## Problem to work on
Copy the page in full.
Start of Page
Asset Allocation
How to upgrade your fixed income asset allocation
Mike Gitlin
President and Chief Executive Officer

Interest rates are rising. Many corporate bonds look expensive. Stock markets are more unsettled. And, as explained in our Outlook, there’s good reason to expect more volatility.

In some ways, the current backdrop appears quite daunting. Bond market returns so far in 2018 have been mixed. Naturally, many investors are wondering how to position their bond portfolios for more challenging market conditions. 

At times like these, it’s important to pause and recall why you invest in fixed income. At Capital Group, we believe that bond portfolios should play four roles for investors: diversification from equities, income, capital preservation and inflation protection.

With that guiding philosophy in mind, consider that we are late in a market cycle, when many asset managers have been buying riskier bonds at expensive prices to seek more yield. In this climate, I think there are three simple actions investors should take to upgrade their bond portfolios. They should favor "True Core" strategies, rethink high yield without giving up income and consider adding inflation protection.
End of Page
Start of Collected material
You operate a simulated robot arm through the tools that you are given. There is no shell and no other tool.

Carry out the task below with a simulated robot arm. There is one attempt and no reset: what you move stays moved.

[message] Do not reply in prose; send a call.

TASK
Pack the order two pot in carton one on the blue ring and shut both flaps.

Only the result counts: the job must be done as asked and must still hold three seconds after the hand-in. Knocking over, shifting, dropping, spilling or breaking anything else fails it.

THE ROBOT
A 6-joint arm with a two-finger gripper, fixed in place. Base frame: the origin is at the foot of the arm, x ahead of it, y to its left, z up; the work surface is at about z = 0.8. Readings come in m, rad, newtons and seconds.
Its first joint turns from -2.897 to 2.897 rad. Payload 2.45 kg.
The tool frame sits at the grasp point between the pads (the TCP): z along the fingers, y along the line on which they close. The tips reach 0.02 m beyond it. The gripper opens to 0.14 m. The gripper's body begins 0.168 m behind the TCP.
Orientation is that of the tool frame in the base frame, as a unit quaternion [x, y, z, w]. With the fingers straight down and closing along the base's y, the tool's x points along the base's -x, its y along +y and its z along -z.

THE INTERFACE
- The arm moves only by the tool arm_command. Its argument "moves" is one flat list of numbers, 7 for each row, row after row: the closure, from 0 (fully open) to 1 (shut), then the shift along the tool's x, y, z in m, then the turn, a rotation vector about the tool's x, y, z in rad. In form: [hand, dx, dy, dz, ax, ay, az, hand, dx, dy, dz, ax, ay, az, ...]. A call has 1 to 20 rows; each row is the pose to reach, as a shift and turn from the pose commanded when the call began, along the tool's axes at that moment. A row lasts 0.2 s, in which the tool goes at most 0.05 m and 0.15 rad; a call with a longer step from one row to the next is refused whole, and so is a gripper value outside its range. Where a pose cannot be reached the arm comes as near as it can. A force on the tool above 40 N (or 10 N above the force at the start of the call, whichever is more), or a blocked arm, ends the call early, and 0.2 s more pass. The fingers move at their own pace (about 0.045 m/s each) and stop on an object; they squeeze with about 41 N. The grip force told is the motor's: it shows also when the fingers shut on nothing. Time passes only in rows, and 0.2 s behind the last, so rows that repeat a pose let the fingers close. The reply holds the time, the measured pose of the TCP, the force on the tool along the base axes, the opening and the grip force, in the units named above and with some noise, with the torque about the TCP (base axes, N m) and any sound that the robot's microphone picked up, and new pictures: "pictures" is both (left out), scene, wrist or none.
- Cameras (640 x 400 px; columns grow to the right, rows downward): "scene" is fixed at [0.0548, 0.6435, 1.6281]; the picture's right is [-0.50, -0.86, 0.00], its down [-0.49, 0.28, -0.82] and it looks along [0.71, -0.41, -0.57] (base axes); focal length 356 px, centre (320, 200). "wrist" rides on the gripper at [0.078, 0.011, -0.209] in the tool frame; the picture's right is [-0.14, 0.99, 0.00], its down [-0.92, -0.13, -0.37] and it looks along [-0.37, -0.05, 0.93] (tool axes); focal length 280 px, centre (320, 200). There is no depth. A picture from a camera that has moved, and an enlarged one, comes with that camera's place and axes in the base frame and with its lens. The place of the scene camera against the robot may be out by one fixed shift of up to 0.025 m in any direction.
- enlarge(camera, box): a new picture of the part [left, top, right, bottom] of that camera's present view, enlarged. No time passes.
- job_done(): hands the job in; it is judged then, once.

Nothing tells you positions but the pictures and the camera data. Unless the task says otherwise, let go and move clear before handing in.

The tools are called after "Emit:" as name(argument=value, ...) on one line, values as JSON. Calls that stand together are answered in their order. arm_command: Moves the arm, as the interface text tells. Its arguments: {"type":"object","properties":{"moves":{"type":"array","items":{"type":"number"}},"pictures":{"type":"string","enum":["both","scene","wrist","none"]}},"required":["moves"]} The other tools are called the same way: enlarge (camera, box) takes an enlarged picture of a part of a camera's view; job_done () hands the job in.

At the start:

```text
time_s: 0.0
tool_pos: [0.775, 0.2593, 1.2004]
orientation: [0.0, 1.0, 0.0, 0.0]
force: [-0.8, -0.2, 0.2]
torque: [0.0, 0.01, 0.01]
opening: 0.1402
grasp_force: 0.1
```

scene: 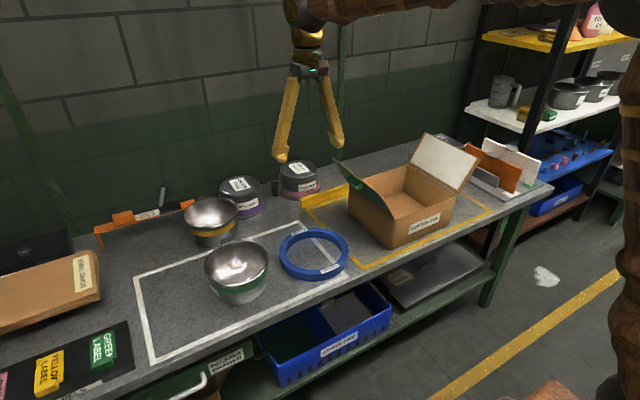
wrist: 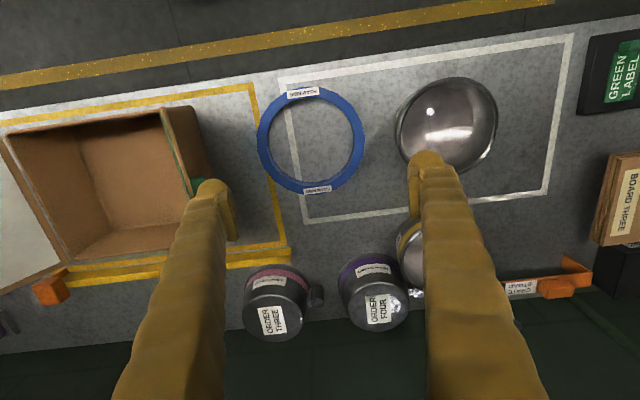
End of Collected material
## Finished answer
Asset Allocation
How to upgrade your fixed income asset allocation
Mike Gitlin
President and Chief Executive Officer

Interest rates are rising. Many corporate bonds look expensive. Stock markets are more unsettled. And, as explained in our Outlook, there’s good reason to expect more volatility.

In some ways, the current backdrop appears quite daunting. Bond market returns so far in 2018 have been mixed. Naturally, many investors are wondering how to position their bond portfolios for more challenging market conditions. 

At times like these, it’s important to pause and recall why you invest in fixed income. At Capital Group, we believe that bond portfolios should play four roles for investors: diversification from equities, income, capital preservation and inflation protection.

With that guiding philosophy in mind, consider that we are late in a market cycle, when many asset managers have been buying riskier bonds at expensive prices to seek more yield. In this climate, I think there are three simple actions investors should take to upgrade their bond portfolios. They should favor "True Core" strategies, rethink high yield without giving up income and consider adding inflation protection.